Thursday, August 17, 2006

media release

NZ FAILS WHERE US SUCCEEDS
Thursday, August 17, 2006

This month the US celebrates ten years of welfare reform.

Lindsay Mitchell, welfare commentator said, "They are celebrating because each of the aims of reform has been realised. Child poverty has fallen, employment has increased and the rate of out-of-wedlock child-bearing has been arrested."

"In particular the decline in dependence has been strong in the group with the greatest tendency to stay on benefits the longest - young uneducated single mothers."

"The Heritage Foundation has shown that during the late 1990s employment of never-married mothers increased by nearly 50 percent, of single mothers who are high school drop-outs by 66 percent, and of young single mothers (ages 18 to 24) by nearly 100 percent."

"Meanwhile New Zealand has had very little success in persuading women off the DPB. In the five years to June 2006 the total number dropped by only 5 percent.

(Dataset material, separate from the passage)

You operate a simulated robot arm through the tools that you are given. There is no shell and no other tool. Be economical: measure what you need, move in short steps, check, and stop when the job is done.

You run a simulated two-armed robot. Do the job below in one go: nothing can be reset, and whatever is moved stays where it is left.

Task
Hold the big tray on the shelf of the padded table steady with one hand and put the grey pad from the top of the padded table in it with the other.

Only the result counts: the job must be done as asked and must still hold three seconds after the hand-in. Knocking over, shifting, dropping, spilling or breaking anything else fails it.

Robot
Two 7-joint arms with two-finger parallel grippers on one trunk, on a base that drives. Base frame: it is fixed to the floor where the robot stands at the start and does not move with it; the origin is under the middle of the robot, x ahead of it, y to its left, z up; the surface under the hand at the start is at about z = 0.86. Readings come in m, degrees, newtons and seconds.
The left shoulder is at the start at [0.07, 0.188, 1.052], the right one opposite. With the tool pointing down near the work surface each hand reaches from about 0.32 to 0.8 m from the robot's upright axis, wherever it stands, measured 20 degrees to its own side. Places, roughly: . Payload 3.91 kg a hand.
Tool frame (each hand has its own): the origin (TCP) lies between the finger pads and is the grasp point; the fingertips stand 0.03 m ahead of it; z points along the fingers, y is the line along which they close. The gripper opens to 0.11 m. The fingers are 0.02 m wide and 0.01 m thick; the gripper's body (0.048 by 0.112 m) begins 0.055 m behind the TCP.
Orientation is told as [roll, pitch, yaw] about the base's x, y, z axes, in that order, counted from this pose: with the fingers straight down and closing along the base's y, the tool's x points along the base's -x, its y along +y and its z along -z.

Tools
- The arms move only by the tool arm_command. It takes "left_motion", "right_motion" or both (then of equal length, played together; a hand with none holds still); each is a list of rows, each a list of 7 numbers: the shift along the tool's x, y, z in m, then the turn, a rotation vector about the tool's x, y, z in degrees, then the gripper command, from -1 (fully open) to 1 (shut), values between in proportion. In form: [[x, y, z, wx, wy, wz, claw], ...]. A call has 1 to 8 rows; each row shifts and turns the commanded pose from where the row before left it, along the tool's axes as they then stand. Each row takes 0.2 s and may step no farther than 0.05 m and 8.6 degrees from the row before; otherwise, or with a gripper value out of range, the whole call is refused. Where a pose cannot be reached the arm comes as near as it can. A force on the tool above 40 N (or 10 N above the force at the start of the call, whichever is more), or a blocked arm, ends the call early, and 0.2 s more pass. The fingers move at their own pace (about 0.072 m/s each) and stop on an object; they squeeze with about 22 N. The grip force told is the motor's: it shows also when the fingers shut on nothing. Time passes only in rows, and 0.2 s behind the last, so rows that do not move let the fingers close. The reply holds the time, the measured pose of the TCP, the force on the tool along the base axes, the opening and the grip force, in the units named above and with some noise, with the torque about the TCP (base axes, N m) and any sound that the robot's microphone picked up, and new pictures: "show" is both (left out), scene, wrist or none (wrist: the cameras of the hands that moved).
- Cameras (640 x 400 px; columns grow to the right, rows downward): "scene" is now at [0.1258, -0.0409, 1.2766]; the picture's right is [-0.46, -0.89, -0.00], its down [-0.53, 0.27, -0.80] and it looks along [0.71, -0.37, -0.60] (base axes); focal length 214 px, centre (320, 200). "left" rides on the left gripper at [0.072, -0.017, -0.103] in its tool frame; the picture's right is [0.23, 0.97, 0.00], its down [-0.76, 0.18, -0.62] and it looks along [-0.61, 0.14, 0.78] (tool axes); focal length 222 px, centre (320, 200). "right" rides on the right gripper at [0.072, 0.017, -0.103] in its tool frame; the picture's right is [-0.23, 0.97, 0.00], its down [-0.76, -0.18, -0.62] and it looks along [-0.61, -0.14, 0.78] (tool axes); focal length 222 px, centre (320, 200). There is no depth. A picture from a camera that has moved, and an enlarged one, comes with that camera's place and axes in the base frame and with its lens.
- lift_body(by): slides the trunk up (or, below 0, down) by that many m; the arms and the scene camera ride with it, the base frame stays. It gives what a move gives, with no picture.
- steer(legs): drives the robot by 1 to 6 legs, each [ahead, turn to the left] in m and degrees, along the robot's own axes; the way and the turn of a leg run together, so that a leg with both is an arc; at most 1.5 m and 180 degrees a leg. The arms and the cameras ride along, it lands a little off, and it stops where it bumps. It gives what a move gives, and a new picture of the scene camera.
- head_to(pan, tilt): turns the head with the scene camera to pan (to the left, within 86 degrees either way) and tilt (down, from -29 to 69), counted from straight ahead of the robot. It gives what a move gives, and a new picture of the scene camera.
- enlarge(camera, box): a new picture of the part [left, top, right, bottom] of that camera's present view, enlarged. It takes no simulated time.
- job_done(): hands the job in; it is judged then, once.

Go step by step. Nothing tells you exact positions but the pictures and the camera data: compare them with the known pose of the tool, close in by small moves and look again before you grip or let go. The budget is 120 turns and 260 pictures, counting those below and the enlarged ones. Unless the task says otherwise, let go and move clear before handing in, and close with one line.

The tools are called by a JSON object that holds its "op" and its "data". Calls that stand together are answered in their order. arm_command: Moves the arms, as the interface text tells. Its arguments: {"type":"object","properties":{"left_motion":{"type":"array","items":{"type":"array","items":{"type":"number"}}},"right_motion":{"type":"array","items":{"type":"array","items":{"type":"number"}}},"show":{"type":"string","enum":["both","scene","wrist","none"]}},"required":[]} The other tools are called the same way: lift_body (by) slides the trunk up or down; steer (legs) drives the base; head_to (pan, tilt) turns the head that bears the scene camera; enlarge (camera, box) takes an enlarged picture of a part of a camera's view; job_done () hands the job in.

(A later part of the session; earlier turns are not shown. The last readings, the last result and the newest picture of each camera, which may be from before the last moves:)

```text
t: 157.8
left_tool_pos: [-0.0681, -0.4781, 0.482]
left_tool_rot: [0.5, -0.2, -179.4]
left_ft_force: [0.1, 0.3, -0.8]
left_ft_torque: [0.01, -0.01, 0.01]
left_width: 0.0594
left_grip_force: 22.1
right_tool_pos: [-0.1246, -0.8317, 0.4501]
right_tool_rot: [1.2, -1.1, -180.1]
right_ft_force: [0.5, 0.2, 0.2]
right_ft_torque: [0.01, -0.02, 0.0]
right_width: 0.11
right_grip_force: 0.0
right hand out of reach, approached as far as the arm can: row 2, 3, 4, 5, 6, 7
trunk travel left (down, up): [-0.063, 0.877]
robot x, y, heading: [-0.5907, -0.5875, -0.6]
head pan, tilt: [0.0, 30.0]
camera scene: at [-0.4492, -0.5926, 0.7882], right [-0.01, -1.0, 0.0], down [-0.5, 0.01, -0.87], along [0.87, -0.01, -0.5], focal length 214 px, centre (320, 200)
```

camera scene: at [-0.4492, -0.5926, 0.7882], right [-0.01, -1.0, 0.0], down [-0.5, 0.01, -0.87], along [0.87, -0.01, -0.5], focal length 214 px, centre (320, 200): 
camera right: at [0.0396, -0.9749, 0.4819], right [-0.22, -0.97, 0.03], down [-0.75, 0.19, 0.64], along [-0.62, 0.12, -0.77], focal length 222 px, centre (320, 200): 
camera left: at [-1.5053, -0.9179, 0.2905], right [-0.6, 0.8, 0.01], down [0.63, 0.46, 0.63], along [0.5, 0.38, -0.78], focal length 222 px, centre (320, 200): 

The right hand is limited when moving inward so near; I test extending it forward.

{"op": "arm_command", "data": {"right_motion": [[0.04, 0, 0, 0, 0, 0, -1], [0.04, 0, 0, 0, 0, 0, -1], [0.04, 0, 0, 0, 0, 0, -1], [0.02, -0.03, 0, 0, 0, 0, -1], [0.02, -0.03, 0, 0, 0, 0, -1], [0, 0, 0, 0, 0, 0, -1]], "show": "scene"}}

At this rate it will take another 93 years to get back to where we were when the DPB emergency benefit was transformed into a statutory entitlement in 1973."

"Sadly the percentage of 18 and 19 year-olds has risen which indicates that the overall number will not continue to drop as these teenagers typically stay on welfare the longest."

"The percentage of recipients who have a current earnings certificate has also dropped indicating fewer are working part-time."

"It is terribly depressing that New Zealand has neither the political will nor energy to emulate the US reforms. The government can see what needs to be done but simply refuses to act. I hope that this isn't merely anti-Americanism at work. The cost of Labour's failure to deal with the social disintegration that so often comes with long-term reliance on welfare is not worth paying."